— START DATASET CONTENT —
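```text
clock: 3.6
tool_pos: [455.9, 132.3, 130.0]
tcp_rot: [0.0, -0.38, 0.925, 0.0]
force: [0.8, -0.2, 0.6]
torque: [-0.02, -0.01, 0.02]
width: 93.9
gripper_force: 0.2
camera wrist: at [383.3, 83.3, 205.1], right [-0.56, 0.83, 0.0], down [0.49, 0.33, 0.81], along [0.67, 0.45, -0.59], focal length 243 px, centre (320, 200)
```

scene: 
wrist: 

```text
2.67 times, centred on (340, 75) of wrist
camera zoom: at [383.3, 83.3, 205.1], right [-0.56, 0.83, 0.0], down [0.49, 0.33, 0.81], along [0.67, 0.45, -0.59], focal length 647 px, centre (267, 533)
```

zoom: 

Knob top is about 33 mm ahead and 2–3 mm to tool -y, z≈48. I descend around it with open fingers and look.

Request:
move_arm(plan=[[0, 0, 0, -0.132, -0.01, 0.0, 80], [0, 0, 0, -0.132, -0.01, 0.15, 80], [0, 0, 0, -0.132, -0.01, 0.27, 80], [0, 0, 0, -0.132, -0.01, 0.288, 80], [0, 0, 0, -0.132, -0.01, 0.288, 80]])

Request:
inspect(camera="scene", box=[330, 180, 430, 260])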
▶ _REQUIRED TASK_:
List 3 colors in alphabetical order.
— END DATASET CONTENT —
▶ _REQUIRED TASK_:
Scan the material above. Copy each line where "wrist" occurs.

▶ _THE ANSWER_:
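camera wrist: at [383.3, 83.3, 205.1], right [-0.56, 0.83, 0.0], down [0.49, 0.33, 0.81], along [0.67, 0.45, -0.59], focal length 243 px, centre (320, 200)
wrist: 
2.67 times, centred on (340, 75) of wrist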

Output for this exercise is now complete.